# Provided material
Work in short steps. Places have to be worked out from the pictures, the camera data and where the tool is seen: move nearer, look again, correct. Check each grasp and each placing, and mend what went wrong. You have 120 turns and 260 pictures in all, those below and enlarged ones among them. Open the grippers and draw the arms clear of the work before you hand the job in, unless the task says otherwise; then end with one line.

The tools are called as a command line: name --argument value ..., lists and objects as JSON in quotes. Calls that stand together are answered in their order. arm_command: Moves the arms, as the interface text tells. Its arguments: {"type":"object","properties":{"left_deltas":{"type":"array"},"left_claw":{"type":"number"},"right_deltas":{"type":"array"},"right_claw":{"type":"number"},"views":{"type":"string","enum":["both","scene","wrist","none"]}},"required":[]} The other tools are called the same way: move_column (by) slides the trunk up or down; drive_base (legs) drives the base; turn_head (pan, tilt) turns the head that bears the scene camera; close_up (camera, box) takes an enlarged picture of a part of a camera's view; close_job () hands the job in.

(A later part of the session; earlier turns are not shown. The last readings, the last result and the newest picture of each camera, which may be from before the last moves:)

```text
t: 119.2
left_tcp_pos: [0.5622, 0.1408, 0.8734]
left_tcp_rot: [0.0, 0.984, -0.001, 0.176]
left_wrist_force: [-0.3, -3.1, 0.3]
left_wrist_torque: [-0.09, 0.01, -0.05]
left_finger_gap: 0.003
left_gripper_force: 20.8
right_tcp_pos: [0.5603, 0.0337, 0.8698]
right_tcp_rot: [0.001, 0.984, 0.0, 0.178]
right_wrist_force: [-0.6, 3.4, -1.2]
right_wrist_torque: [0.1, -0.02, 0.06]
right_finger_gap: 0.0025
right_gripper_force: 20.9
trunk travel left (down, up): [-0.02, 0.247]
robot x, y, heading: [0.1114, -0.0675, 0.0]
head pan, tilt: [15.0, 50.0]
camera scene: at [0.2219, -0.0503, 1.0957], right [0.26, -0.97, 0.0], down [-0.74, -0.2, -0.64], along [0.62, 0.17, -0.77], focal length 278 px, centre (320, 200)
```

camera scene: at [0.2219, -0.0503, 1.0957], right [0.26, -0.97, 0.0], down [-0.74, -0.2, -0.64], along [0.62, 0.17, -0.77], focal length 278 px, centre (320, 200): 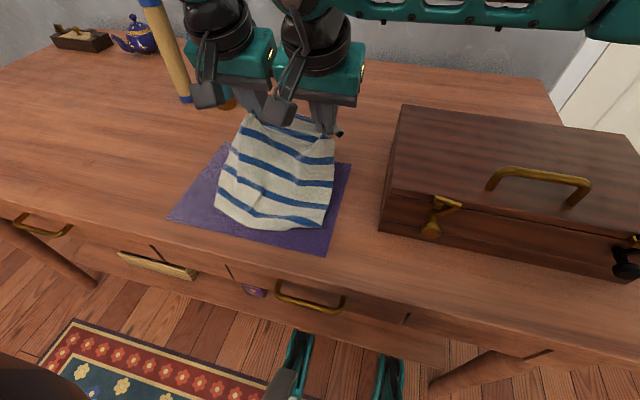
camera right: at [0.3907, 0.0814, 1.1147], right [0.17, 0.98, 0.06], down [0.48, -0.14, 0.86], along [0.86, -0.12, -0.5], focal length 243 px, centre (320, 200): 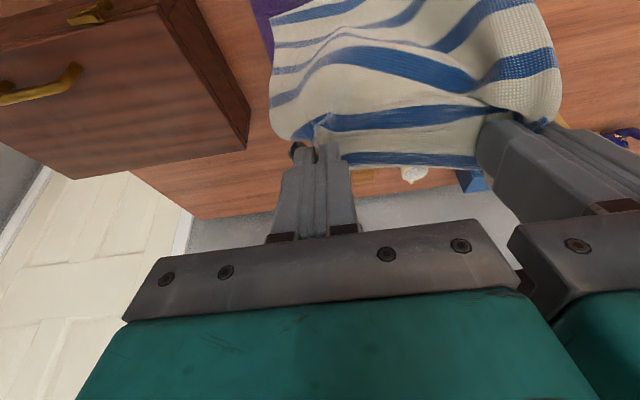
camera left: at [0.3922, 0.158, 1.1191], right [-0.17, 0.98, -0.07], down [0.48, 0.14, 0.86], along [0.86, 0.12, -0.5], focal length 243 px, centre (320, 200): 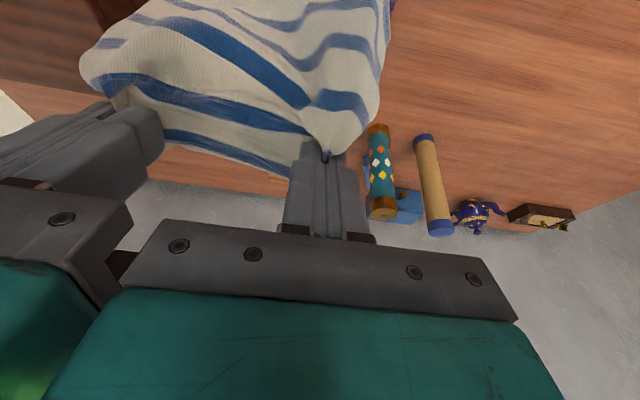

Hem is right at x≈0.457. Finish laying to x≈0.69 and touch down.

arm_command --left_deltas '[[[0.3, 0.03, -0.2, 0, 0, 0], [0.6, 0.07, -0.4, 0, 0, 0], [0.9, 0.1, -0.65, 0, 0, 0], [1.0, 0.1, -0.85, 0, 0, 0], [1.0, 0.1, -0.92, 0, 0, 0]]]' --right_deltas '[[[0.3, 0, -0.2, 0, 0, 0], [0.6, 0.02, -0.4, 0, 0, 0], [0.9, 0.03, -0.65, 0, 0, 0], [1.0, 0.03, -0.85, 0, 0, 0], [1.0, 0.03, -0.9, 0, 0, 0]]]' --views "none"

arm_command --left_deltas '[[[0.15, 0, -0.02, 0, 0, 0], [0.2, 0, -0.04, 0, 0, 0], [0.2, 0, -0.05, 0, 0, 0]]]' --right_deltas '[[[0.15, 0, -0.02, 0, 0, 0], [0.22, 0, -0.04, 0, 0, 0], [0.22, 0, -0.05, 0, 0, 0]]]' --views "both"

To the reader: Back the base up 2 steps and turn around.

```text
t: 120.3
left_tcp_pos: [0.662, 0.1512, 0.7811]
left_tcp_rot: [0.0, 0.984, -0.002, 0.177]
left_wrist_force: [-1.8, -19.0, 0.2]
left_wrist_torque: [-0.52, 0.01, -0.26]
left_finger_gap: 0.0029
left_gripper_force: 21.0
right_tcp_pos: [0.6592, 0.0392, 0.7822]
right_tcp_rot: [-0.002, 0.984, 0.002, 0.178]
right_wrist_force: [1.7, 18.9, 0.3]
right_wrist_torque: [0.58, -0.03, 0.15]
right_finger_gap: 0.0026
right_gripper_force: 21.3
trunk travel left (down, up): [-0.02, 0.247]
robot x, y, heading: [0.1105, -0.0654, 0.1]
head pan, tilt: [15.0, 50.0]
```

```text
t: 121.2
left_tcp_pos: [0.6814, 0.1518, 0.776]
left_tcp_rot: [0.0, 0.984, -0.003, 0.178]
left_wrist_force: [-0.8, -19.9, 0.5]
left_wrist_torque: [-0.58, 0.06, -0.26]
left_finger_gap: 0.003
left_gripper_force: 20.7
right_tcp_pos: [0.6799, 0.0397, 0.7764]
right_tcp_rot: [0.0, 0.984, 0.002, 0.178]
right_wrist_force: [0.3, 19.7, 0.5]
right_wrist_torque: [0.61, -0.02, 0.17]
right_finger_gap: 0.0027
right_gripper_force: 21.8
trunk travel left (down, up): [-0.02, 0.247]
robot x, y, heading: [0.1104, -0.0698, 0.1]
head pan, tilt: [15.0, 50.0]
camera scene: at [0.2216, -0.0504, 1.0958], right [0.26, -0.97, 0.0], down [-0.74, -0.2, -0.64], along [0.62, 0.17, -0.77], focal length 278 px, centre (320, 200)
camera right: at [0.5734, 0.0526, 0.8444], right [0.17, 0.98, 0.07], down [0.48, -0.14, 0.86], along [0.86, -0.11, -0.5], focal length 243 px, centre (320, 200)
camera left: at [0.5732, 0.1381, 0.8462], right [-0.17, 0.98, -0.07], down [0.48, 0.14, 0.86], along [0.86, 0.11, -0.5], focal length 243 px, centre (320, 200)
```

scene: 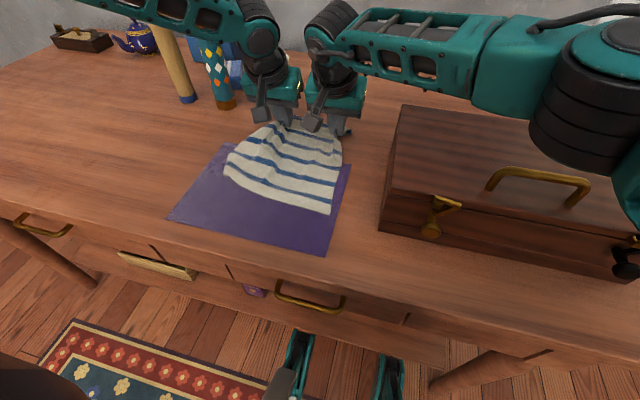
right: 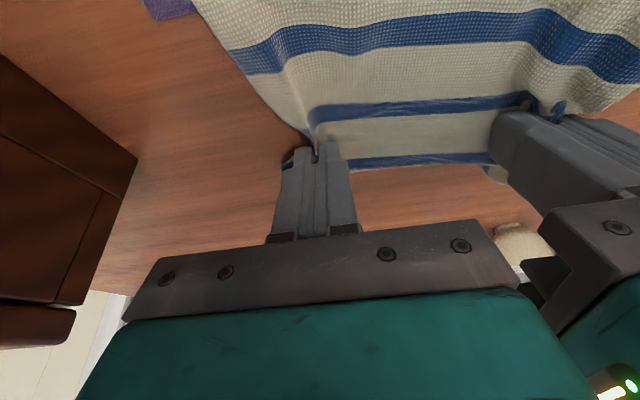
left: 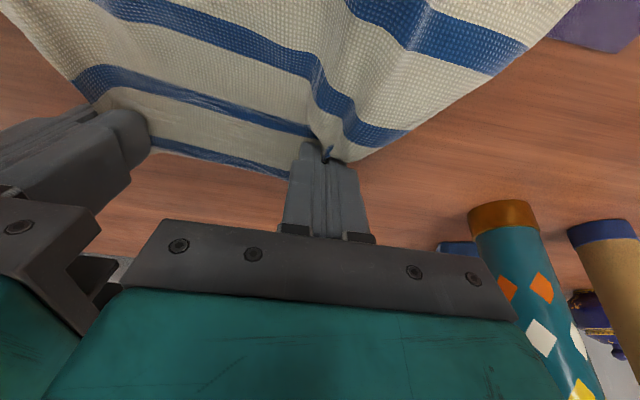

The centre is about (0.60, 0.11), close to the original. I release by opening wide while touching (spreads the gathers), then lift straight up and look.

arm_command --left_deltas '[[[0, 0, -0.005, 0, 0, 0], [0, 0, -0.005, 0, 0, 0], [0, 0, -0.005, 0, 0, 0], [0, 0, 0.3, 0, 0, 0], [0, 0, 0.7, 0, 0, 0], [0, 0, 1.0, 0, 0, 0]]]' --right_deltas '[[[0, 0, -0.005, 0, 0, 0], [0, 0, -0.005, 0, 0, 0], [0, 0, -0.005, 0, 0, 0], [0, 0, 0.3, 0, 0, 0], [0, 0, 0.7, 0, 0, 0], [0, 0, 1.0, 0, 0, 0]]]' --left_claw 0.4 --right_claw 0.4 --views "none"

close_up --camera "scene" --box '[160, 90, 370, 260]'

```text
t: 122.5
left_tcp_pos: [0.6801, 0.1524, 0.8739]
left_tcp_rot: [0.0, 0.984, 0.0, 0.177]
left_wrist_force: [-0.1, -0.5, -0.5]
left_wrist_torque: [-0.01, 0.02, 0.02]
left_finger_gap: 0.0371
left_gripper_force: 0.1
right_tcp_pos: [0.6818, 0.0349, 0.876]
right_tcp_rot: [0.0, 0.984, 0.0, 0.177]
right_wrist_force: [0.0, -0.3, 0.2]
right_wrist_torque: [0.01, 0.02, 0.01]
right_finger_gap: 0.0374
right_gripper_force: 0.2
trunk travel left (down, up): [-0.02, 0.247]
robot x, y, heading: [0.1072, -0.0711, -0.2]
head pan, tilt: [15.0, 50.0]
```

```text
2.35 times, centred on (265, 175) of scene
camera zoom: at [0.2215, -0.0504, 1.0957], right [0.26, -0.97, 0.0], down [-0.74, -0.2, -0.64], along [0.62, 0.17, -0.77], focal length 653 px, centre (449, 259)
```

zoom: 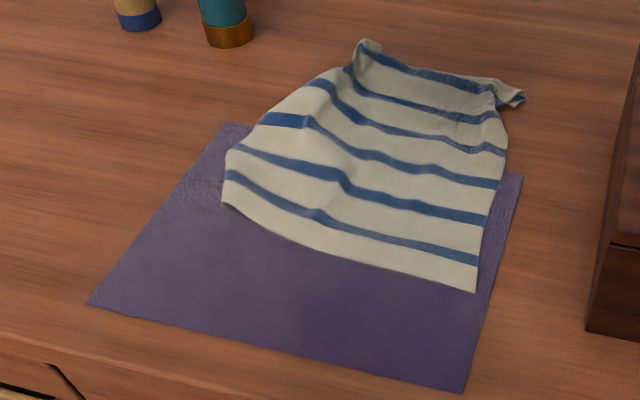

# Provided text
As described below, the pressure determined in step (d) is the initial shutin pressure (ISIP) and is a very close approximation of Pc. The Pc is used to determine the tc in the pressure decline analysis technique (if tc cannot be clearly determined from the pressure decline plot itself). The tc is used, in turn, to determine CL. The value of CL is then used to design the fracture treatment, along with other essential data, using known computer simulation techniques.

In a preferred embodiment, the process may include additional steps of (a) using an initial water breakdown to insure open perforations and that adequate injection rates can be obtained, and (b) proppant scouring prior to fracture generation with a low density proppant slug to scour tortuous fracture paths and help plug multiple fractures.

The variables involved in carrying out the four steps may range within wide limits depending on the factors including formation thickness, formation tensile strength, formation toughness, formation pressure, and pumping equipment, etc.

However, the following parameters are important for the success of the present invention: (1) the data fracturing step must generate a fracture of larger dimensions than the small volume pulse testing and (2) the pulse testing step should be at low volume (e.g. 0.5 to 3 bbls per pulse) and low injection rates (e.g. 2 to 5 bpm).

Other important factors, discussed in detail below, are minimizing near wellbore tortuosity, use of low viscosity fluids as pulse fluids, and frequent data recording.

FIG. 1 is a plot of bottom hole pressures and pump rates vs. time recorded in a field test according to the present invention.

FIG. 2 is a zoomed-in portion of FIG. 1, illustrating pressure at frequent time intervals.

FIG. 3 is a pressure decline curve useful in correlating closure pressure and (Pc) fracture closure time (tc).

Abbreviations shown on the drawings and used herein are defined in the Nomenclature section at the end of Description of the Preferred Embodiments.

The method of the present invention is a testing method for determining fracture closure pressures Pc, the value of which can be used in the design of a fracturing treatment of subterranean formations. The method can be used in any formation, but is particularly applicable in soft formations (i.e., those having a rock plain-strain modulus, E', of less than 800,000 psi).

As indicated above, the method involves four essential steps: generating a fracture, permitting the fracture to close, pulse testing, and determining the ISIP for each pulse test. For optimum results, however, the method preferably includes the following five sequential steps:

(1) water breakdown,

(2) proppant scour step,

(3) generating a fracture-for-data,

(4) permitting the fracture to close,

(5) post-closure pulse testing, including determination of ISIP.

Each of these steps are described below in detail.

# To-do list
[1] Transcribe the provided text beginning at "The method of". Stop after "determination of ISIP.".
[2] Keep the provided text going from its last sentence.

# Answers for the tasks
[1]
The method of the present invention is a testing method for determining fracture closure pressures Pc, the value of which can be used in the design of a fracturing treatment of subterranean formations. The method can be used in any formation, but is particularly applicable in soft formations (i.e., those having a rock plain-strain modulus, E', of less than 800,000 psi).

As indicated above, the method involves four essential steps: generating a fracture, permitting the fracture to close, pulse testing, and determining the ISIP for each pulse test. For optimum results, however, the method preferably includes the following five sequential steps:

(1) water breakdown,

(2) proppant scour step,

(3) generating a fracture-for-data,

(4) permitting the fracture to close,

(5) post-closure pulse testing, including determination of ISIP.

[2]
As is customary in the hydraulic fracturing of subterranean formations, the initial step is to pump a small volume of water into the formation to break down the perforations and ensure adequate injection rates can be achieved. The water breakdown step generally, but not always, initiates the fracture.

After a small volume of water or gel is pumped into the formation, a low-density slurry of particulate material is injected into the formation. The purpose of the scour step is to minimize both the near wellbore fracture tortuosity and multiple fractures. The slugs of slurry scour out tortuous paths and plug multiple fractures. At this point, preliminary pulse testing may be carried out with the fracture open to obtain a rough estimate of Pc before generating a fracture-for-data (the next step).

The injection may be in slugs of several barrels each. The slurry may be water or an aqueous solution of a polymer. Any of the polymers currently used as viscosity fracturing fluids may be used.

The particulate material may be finely divided fluid loss additive such as silica sand, but preferably is a propping agent. The proppant density in the liquid is low, between about 0.2 to 4 lbs/gal of liquid, preferably between 0.5 to 3, most preferably between 1 to 2 pounds per gallon of liquid. While injection volume rates and pressures will depend on the condition of a particular application, the example described later on exemplifies a typical treatment.

A volume (V1) of fracturing fluid is pumped into the formation to generate a fracture therein (if the previous steps were not performed, or did not initiate the fracture) or propagate the fracture if such previous steps were performed. This fracture is created to obtain data (i.e. Pc and tc) and not to stimulate formation production or injection. As indicated earlier, the data will be used to determine CL for use in designing the fracture treatment.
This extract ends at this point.